A Dreadful Feeling
I’m not sure what I’m feeling this morning, still lying in bed, staring at my smartphone whether it's sadness exactly, dread, or something else. But it’s heavy. It’s a terrible weight that’s settled over me since Monday, as I’ve been trying to make sense of the world’s unraveling these past few days.
Last night, I finished watching "Unknown Number: The High School Catfish" on Netflix. It's a documentary so disturbing it left me hollow. A mother, Kendra Licari, spent two years anonymously tormenting her own daughter with vile messages, even urging her to take her own life. She manipulated the investigation, framing other teenagers to deflect suspicion. And when she was finally caught, her explanations were incoherent and evasive. Yet somehow, she received only a one-year sentence. One year only, after all the psychological violence that shattered lives and poisoned a community. It happened four years ago, but I just watched it and it feels new, because crimes like this one can still happen. But the whole point in this is how justice anywhere in the world can be so unfair.
Then I turned my attention back to my own country, where the Senate has just undergone a political coup. Senator Chiz Escudero was ousted, and the has-been comedian Tito Sotto reinstated as Senate President amid swirling allegations of corruption and flood-control project kickbacks. The impeachment of Vice President Sara Duterte, previously shelved, now looms again. It’s hard not to see this as a calculated move to shield powerful figures from scrutiny, to preserve a system that rewards impunity, knowing how close Sotto is to Romualdez, and knowing that he ran under the unity team of the administration.

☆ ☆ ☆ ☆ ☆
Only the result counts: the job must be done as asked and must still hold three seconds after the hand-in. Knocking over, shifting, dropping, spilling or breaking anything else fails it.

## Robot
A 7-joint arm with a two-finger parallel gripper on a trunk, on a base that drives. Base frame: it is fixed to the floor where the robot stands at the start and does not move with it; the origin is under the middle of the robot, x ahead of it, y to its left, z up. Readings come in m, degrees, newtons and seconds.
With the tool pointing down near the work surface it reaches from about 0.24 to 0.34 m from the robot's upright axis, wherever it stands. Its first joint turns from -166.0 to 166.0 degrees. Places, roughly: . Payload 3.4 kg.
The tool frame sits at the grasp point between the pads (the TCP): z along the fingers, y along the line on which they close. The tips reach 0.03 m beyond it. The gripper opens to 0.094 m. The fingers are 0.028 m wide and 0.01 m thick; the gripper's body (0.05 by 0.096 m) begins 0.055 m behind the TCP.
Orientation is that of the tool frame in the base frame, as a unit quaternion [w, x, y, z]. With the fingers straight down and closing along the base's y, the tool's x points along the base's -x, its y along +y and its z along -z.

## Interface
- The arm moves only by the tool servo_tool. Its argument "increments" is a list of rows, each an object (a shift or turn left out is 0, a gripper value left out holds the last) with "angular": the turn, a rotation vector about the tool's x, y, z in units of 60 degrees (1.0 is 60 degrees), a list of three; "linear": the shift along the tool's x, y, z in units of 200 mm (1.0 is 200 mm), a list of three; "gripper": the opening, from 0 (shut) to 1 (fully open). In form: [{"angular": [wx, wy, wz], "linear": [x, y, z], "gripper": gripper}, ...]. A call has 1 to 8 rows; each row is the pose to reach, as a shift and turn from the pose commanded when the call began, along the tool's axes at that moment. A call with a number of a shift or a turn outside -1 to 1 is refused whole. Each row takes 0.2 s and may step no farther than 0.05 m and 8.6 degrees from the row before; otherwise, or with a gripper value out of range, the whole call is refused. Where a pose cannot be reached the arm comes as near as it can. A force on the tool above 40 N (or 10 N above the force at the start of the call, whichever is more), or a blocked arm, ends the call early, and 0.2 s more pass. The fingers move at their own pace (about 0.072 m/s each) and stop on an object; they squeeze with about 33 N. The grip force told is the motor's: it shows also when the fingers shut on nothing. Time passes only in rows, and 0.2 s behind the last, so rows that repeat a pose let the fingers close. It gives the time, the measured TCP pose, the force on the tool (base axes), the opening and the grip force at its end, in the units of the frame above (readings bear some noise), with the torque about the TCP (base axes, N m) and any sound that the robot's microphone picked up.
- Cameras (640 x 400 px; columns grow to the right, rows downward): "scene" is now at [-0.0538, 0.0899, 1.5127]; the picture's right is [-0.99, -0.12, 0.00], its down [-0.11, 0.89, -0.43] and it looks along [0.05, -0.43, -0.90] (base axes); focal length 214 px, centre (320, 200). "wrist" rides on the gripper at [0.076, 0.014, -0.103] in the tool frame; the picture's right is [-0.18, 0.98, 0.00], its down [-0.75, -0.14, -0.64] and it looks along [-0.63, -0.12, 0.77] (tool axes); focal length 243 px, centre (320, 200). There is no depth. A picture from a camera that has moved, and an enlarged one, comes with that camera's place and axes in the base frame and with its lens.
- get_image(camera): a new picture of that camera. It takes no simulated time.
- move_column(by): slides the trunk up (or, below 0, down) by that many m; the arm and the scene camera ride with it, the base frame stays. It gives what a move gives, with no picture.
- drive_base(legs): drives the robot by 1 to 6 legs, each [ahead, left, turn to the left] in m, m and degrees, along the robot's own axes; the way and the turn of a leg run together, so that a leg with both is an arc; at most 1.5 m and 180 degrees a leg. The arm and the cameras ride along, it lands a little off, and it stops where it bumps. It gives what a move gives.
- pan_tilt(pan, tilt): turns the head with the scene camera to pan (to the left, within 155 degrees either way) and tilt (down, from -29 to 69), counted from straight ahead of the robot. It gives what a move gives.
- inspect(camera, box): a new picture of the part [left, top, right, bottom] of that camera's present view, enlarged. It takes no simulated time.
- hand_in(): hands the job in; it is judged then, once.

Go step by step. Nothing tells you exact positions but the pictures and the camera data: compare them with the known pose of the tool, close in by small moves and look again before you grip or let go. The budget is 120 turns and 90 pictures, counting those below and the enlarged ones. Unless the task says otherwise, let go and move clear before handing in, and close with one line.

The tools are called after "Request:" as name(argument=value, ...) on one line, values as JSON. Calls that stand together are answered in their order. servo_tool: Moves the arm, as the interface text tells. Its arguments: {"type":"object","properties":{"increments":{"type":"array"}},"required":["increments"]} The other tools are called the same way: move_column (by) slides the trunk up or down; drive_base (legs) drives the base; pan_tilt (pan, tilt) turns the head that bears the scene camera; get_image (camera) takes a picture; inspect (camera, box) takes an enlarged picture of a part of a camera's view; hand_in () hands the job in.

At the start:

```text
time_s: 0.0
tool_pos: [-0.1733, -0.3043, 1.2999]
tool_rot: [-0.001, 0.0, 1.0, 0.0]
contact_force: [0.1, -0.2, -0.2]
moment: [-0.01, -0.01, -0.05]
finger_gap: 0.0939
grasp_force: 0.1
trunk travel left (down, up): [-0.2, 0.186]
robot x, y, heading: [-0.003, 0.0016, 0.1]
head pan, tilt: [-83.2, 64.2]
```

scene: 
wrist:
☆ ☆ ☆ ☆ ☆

And then came the news of Charlie Kirk’s assassination. He was shot while speaking at Utah Valley University, a conservative activist known for defending women’s sports against male transgender participation. Shockingly, he became a victim of the opposite hate he had warned against. I remember watching a transgender speaker on YouTube, pleading for safety in a society that increasingly vilifies their existence, but ironically the tragedy of Kirk’s death at the hands of wokeism only deepens the complexity of this cultural war where conviction, identity, and violence collide, and you draw a line and the one who crosses it will always be the one playing the victim.
This morning, I logged into Facebook and saw another recent headline that made my stomach turn. Iryna Zarutska, a 23-year-old Ukrainian refugee who fled the war in her homeland, was fatally stabbed on a train in Charlotte, North Carolina. Her attacker, a black man with a long criminal record, had been released without bail. She came seeking safety, and instead met a brutal end in a country that failed to protect her. Another irony is that black people always complain of racism everytime they get accused of heinous crimes.
Then there’s the mysterious deaths of Yu Menglong, a popular Chinese star, similar with what happened to Boupendza, a Gabonese footballer playing in China. They both fell from several floors in their apartment buildings on different occasions, with the Chinese actor dying just yesterday. Authorities are investigating whether it was suicide, accident, or homicide. The ambiguity is chilling because, even fame and success offer no shield from the dark abyss.
It’s a frightening world and physical safety feels increasingly elusive. Whether in public spaces, political arenas, or even within families, danger lurks in the proximity of your own shadow. But what unsettles me most is the state of my own country. The normalization of corruption is sickening. The erosion of justice is obvious now as the quiet release of drug lords back into the streets is being implemented. All of it feels like a slow descent into madness. Just recently, in my neighborhood, a known drug pusher and addict was freed without parole and without surveillance. He walks freely now with no accountability, as if nothing ever happened.
This is how absurd, how dangerous, how surreal the world has all become.